*Description of the task*.
Begin with the line containing "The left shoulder" and end with the line containing "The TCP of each"; set down that block verbatim and nothing else.

*Collected data*.
============

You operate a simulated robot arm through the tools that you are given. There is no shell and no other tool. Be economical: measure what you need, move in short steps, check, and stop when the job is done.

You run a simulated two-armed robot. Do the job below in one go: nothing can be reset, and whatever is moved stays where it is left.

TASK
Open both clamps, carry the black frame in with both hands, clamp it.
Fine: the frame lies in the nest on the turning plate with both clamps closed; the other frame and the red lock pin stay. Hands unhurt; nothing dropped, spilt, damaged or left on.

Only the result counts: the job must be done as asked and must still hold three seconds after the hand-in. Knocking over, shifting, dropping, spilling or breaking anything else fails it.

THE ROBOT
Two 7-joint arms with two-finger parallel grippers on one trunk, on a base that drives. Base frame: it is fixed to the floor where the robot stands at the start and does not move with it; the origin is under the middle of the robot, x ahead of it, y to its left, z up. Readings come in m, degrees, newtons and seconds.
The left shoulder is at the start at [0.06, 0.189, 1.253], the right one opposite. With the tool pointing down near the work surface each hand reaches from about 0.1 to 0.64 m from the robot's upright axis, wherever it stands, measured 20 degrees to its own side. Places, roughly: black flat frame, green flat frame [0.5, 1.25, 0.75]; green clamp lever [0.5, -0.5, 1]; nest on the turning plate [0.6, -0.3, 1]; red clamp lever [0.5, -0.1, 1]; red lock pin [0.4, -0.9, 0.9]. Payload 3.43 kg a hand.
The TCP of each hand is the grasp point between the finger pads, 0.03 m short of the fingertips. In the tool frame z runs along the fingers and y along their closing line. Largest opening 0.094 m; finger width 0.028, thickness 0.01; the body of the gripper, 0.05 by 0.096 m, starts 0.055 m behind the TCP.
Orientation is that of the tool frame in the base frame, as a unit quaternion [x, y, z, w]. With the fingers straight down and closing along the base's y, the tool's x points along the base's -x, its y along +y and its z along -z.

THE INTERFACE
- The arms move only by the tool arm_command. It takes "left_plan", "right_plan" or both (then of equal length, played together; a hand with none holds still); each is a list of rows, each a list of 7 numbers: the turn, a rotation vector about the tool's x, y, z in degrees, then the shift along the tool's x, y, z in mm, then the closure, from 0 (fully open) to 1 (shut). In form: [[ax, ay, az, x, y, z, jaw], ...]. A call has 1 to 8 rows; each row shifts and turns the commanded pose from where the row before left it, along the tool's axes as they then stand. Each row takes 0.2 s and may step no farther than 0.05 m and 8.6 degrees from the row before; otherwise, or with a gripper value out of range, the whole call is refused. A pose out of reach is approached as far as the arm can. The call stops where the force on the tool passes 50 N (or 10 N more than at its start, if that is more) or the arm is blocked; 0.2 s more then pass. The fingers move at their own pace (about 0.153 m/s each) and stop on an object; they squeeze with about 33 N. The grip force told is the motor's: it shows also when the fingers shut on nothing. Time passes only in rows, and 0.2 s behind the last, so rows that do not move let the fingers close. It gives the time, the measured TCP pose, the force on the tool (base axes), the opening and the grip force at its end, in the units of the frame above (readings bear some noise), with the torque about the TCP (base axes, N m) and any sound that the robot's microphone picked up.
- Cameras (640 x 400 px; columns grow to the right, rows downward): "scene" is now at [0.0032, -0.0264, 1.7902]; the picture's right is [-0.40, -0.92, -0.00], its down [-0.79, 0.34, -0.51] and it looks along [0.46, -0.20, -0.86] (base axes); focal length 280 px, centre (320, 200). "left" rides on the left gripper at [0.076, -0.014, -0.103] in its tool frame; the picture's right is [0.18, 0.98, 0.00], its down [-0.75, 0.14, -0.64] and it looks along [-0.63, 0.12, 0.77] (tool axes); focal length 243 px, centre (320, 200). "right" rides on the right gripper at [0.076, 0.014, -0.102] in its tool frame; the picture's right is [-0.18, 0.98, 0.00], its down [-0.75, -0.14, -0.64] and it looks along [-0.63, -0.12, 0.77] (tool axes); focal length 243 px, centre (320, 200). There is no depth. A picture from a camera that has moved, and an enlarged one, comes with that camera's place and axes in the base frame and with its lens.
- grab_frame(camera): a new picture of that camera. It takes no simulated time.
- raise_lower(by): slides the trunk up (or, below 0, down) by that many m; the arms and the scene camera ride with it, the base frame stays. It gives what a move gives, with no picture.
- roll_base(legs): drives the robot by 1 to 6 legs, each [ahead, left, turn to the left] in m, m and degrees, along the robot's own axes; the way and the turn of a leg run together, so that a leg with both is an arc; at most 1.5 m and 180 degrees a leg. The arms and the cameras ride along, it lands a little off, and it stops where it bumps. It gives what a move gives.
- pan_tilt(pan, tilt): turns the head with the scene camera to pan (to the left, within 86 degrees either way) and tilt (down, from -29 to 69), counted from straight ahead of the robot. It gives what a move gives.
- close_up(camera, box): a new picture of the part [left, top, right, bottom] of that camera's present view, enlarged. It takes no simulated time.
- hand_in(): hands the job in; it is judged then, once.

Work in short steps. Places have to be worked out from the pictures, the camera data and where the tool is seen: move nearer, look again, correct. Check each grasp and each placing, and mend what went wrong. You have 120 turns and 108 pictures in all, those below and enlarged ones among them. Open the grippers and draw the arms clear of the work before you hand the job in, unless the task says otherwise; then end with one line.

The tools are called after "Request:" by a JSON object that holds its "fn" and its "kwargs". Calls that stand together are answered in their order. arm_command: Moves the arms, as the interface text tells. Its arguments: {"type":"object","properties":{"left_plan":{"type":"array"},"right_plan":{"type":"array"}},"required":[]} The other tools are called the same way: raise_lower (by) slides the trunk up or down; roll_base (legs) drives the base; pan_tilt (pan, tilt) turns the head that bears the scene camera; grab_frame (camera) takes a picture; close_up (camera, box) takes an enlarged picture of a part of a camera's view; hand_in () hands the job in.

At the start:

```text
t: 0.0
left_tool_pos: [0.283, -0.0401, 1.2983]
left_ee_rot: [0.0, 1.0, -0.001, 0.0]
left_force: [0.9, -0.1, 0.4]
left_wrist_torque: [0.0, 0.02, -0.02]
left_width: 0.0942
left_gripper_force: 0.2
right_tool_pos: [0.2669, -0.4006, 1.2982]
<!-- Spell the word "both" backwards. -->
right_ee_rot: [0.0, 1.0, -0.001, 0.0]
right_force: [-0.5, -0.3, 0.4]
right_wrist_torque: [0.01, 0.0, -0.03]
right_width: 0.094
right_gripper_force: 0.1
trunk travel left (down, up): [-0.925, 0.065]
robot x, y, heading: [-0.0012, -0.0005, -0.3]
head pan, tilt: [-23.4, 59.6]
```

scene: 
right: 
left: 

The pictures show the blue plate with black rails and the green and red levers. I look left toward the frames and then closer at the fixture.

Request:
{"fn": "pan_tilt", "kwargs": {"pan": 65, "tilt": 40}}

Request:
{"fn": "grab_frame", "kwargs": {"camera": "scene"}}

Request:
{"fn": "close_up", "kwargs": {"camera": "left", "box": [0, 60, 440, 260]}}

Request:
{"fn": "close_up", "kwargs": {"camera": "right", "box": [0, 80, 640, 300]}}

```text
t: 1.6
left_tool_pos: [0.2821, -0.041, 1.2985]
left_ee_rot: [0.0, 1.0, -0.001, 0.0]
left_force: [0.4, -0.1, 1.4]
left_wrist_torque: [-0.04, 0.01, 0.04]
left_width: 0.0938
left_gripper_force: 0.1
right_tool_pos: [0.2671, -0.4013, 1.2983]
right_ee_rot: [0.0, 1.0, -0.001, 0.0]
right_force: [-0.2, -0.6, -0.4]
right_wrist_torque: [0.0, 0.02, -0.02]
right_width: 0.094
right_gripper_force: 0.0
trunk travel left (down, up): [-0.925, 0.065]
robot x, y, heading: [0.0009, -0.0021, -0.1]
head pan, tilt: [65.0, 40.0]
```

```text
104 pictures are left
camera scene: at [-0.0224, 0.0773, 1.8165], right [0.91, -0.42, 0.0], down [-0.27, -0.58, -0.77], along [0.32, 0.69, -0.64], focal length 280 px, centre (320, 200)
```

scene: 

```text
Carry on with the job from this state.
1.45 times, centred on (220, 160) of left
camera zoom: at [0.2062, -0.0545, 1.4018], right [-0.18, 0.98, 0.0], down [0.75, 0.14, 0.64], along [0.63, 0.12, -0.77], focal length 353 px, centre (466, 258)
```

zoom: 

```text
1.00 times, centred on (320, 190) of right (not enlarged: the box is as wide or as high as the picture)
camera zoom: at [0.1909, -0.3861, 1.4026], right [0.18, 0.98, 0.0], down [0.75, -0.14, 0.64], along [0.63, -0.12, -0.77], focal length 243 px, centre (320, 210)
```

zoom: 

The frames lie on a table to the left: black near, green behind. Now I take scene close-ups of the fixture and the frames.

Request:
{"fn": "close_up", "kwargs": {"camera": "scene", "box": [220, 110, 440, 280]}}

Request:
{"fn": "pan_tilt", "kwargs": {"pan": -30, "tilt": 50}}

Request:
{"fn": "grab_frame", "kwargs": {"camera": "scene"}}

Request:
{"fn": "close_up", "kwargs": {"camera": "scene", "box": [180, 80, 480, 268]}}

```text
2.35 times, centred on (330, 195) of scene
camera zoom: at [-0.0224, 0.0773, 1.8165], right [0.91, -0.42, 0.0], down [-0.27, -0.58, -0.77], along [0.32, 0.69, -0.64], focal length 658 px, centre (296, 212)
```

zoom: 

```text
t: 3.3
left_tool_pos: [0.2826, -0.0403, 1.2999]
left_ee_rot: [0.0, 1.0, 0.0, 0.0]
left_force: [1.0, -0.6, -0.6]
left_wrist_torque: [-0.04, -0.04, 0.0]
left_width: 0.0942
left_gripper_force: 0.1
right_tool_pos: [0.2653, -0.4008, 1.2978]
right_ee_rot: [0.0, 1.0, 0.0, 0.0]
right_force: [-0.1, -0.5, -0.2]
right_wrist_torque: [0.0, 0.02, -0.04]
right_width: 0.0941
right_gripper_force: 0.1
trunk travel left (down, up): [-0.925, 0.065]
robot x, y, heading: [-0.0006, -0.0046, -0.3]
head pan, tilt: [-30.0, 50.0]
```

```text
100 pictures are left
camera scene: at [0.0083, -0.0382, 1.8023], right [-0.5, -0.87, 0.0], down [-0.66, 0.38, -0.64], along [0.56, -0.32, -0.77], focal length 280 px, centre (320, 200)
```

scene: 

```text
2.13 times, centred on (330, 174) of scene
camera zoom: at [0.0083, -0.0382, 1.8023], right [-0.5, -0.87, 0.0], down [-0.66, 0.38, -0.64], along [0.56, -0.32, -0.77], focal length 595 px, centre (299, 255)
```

============

*Exercise answer*.
The left shoulder is at the start at [0.06, 0.189, 1.253], the right one opposite. With the tool pointing down near the work surface each hand reaches from about 0.1 to 0.64 m from the robot's upright axis, wherever it stands, measured 20 degrees to its own side. Places, roughly: black flat frame, green flat frame [0.5, 1.25, 0.75]; green clamp lever [0.5, -0.5, 1]; nest on the turning plate [0.6, -0.3, 1]; red clamp lever [0.5, -0.1, 1]; red lock pin [0.4, -0.9, 0.9]. Payload 3.43 kg a hand.
The TCP of each hand is the grasp point between the finger pads, 0.03 m short of the fingertips. In the tool frame z runs along the fingers and y along their closing line. Largest opening 0.094 m; finger width 0.028, thickness 0.01; the body of the gripper, 0.05 by 0.096 m, starts 0.055 m behind the TCP.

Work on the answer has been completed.